FILE - People sit outside the building which used to house a Coca-Cola bottling plant before the 1959 revolution in Havana.
FILE - People sit outside the building which used to house a Coca-Cola bottling plant before the 1959 revolution in Havana.

As the United States and Cuba work to complete a long and complicated process of normalization, first government-to-government talks on property claims will be held in Havana on Tuesday.

“The meeting is the first step in what we expect to be a long and complex process, but the United States views the resolution of outstanding claims as a top priority for normalization,” said State Department Spokesperson John Kirby on Monday.
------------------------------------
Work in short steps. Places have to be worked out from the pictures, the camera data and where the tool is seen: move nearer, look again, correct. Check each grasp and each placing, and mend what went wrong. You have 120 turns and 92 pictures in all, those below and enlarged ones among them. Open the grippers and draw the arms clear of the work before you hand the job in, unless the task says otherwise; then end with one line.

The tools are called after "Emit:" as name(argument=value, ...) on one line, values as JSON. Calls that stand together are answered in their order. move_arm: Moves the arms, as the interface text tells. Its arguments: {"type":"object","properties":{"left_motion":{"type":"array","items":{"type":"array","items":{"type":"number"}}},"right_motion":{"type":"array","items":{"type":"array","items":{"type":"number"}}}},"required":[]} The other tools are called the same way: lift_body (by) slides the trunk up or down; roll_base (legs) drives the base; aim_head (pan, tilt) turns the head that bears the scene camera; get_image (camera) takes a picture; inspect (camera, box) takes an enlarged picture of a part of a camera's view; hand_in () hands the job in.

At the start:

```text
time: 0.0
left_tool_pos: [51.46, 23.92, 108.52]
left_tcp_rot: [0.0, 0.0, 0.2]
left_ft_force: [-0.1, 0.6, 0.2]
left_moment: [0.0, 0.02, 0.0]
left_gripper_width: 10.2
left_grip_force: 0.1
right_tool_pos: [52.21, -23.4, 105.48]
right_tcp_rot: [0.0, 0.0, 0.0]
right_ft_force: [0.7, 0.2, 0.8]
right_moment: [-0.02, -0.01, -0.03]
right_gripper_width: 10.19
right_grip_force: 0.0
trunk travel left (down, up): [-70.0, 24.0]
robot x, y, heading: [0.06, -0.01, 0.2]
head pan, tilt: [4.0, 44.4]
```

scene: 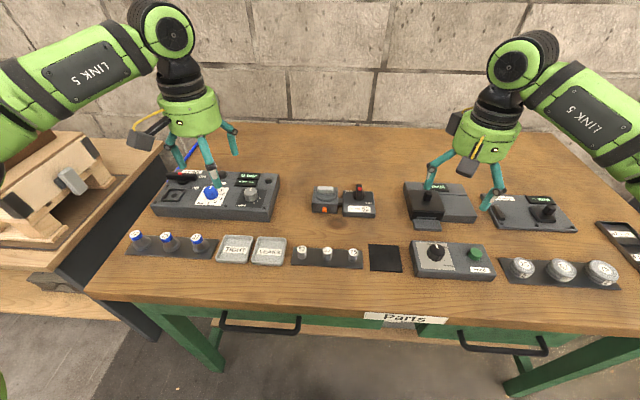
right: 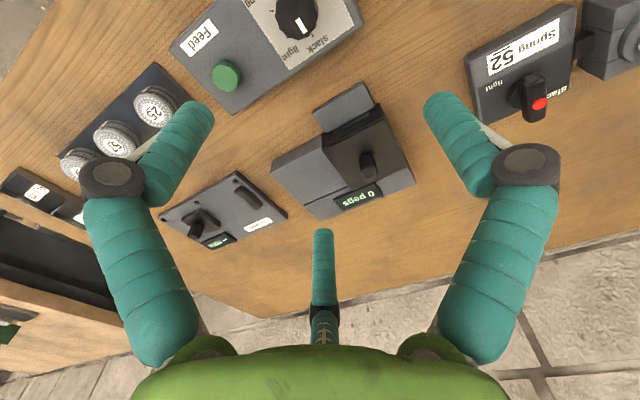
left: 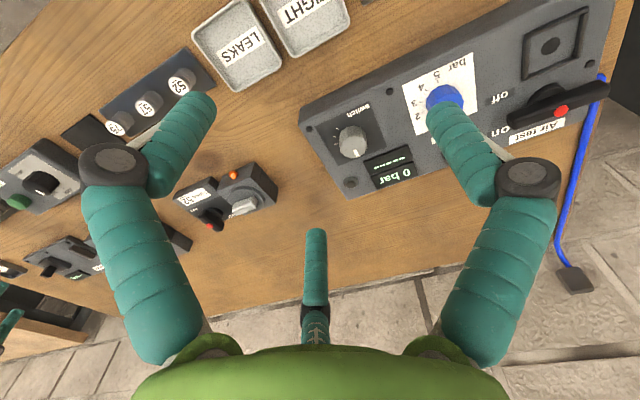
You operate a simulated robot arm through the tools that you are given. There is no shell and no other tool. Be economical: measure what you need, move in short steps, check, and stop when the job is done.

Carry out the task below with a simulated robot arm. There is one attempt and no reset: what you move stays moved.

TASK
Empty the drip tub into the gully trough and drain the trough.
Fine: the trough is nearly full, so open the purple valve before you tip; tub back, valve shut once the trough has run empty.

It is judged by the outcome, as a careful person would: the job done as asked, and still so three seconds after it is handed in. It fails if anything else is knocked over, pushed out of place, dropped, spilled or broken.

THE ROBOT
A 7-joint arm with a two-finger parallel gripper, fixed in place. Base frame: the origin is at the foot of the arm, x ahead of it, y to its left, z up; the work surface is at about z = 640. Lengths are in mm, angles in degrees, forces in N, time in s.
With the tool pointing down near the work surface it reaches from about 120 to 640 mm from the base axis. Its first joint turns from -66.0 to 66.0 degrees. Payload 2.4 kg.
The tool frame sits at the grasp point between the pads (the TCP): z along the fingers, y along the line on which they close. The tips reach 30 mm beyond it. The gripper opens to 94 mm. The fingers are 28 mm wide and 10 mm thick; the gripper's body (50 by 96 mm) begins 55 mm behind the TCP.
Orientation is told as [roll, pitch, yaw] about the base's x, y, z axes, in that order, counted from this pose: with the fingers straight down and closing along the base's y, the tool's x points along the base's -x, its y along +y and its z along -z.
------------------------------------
A focal point of the talks is the return of property belonging to U.S. businesses that was seized after the Cuban revolution in 1959. That property is estimated to be worth at least $7 billion, in today’s value, said William LeoGrande, a Latin American affairs professor at American University.

“Most of these companies don’t really want their property back,” said LeoGrande. “They would just like to have an opportunity to do business again in Cuba,” he added.

FILE - Cuban Prime Minister Fidel Castro signs decree nationalizing all American-owned banks in Cuba, Sept. 17, 1960.
FILE - Cuban Prime Minister Fidel Castro signs decree nationalizing all American-owned banks in Cuba, Sept. 17, 1960.

In a VOA interview he said, Coca-Cola, for example, doesn’t really want to re-possess an old bottling plant from 1950, but would rather go into Cuba and build new bottling plants.

LeoGrande said the Cuban government would prefer to link talks on U.S. claims to its calls to have the U.S. trade embargo against the island lifted. “The two issues are very much tied up together,” he said.

He predicted the process could go on for an extended period because of the lack of movement from the U.S. Congress on lifting the trade embargo against Cuba.